SET EXERCISE: Retype the quoted passage from its first word to its last.

QUOTED PASSAGE:
## Start

Participation in the Plan

The Administrator shall set forth procedures pursuant to which Participants may elect to participate in a given Offering Period under the Plan. An Eligible Employee may elect to participate in an Offering under the Plan during any Enrollment Period in accordance with Section 11(a). Once a Participant elects to participate in an Offering Period, such employee shall automatically participate in all subsequent Offering Periods at the same rate of Contributions as was in effect in the prior Offering Period unless the employee (a) makes a new election or (b) withdraws or is deemed to withdraw from an Offering Period or from the Plan pursuant to Section 13 of the Plan. A Participant who is automatically enrolled in a subsequent Offering Period pursuant to this Section 8 is not required to file any additional documentation in order to continue participation in the Plan; provided, however, that participation in the subsequent Offering Period shall be governed by the terms and conditions of the Plan in effect at the beginning of such Offering Period, subject to the Participant’s right to withdraw from the Plan in accordance with Section 13 of the Plan. The Administrator has the authority to change the rules set forth in this Section 8 regarding participation in the Plan.

## End

MATERIAL SUPPLIED:
## Start

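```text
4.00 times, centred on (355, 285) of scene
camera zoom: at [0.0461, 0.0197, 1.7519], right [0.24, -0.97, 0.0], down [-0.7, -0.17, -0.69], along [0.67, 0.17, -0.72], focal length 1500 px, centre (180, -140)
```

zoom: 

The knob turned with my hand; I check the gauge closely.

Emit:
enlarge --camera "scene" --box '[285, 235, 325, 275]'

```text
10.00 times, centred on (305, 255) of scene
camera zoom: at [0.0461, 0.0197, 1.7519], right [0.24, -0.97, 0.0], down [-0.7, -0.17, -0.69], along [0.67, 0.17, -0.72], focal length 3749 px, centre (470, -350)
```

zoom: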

## End
## Start

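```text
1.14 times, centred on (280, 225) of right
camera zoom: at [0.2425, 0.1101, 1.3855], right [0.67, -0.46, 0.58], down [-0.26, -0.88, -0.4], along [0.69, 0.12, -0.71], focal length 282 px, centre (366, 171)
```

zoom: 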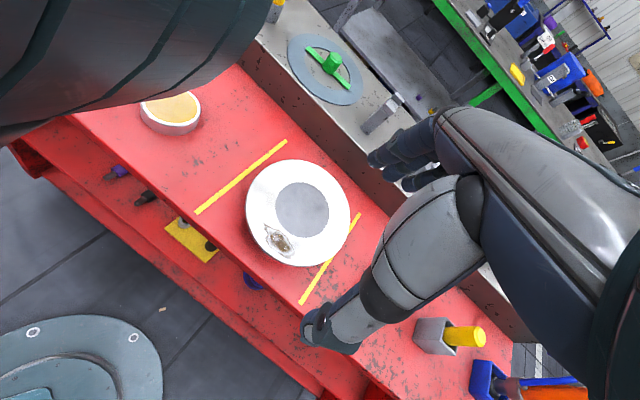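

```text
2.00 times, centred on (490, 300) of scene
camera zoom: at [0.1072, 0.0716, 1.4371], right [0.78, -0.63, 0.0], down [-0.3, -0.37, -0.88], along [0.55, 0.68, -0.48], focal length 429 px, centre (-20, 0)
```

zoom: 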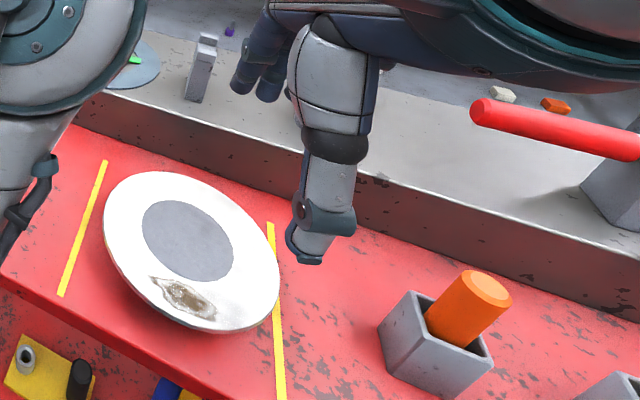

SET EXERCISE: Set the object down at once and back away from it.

## End

COMPLETE RESPONSE:
Participation in the Plan

The Administrator shall set forth procedures pursuant to which Participants may elect to participate in a given Offering Period under the Plan. An Eligible Employee may elect to participate in an Offering under the Plan during any Enrollment Period in accordance with Section 11(a). Once a Participant elects to participate in an Offering Period, such employee shall automatically participate in all subsequent Offering Periods at the same rate of Contributions as was in effect in the prior Offering Period unless the employee (a) makes a new election or (b) withdraws or is deemed to withdraw from an Offering Period or from the Plan pursuant to Section 13 of the Plan. A Participant who is automatically enrolled in a subsequent Offering Period pursuant to this Section 8 is not required to file any additional documentation in order to continue participation in the Plan; provided, however, that participation in the subsequent Offering Period shall be governed by the terms and conditions of the Plan in effect at the beginning of such Offering Period, subject to the Participant’s right to withdraw from the Plan in accordance with Section 13 of the Plan. The Administrator has the authority to change the rules set forth in this Section 8 regarding participation in the Plan.